**Do this:** Extract every line that includes the string "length".

▼

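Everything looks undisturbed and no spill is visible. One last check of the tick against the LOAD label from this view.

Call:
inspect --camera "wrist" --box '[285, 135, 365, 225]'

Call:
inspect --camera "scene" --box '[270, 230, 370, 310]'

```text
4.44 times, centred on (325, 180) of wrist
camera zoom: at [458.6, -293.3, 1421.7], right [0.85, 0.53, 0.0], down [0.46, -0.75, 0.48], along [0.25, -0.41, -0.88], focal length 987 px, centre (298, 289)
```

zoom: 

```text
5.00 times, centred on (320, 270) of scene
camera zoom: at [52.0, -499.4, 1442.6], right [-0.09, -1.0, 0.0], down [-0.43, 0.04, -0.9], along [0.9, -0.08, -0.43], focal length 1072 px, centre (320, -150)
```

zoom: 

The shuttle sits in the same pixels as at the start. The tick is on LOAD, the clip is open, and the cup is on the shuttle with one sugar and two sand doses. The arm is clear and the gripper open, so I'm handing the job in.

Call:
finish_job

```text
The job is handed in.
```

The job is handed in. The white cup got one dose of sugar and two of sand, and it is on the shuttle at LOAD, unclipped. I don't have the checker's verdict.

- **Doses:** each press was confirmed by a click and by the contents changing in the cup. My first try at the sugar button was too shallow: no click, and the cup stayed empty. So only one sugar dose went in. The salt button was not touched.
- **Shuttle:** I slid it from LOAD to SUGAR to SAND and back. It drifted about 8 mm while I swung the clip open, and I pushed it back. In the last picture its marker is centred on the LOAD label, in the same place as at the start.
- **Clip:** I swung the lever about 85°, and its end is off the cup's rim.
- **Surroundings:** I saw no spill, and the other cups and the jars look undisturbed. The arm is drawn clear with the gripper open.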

▲

**Exercise response:**
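camera zoom: at [458.6, -293.3, 1421.7], right [0.85, 0.53, 0.0], down [0.46, -0.75, 0.48], along [0.25, -0.41, -0.88], focal length 987 px, centre (298, 289)
camera zoom: at [52.0, -499.4, 1442.6], right [-0.09, -1.0, 0.0], down [-0.43, 0.04, -0.9], along [0.9, -0.08, -0.43], focal length 1072 px, centre (320, -150)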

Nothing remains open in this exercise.